[Logs of tool calls and replies]
--------------------------------------------------

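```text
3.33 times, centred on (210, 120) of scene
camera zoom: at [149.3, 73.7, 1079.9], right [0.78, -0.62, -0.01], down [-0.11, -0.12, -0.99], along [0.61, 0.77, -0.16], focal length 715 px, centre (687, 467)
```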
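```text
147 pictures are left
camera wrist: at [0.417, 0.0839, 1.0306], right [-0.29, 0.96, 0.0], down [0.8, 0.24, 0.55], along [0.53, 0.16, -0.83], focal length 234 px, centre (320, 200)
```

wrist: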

--------------------------------------------------

[Your goal]
Extract all of the data above and output it character for character.

[Exercise response]
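```text
3.33 times, centred on (210, 120) of scene
camera zoom: at [149.3, 73.7, 1079.9], right [0.78, -0.62, -0.01], down [-0.11, -0.12, -0.99], along [0.61, 0.77, -0.16], focal length 715 px, centre (687, 467)
```
```text
147 pictures are left
camera wrist: at [0.417, 0.0839, 1.0306], right [-0.29, 0.96, 0.0], down [0.8, 0.24, 0.55], along [0.53, 0.16, -0.83], focal length 234 px, centre (320, 200)
```

wrist: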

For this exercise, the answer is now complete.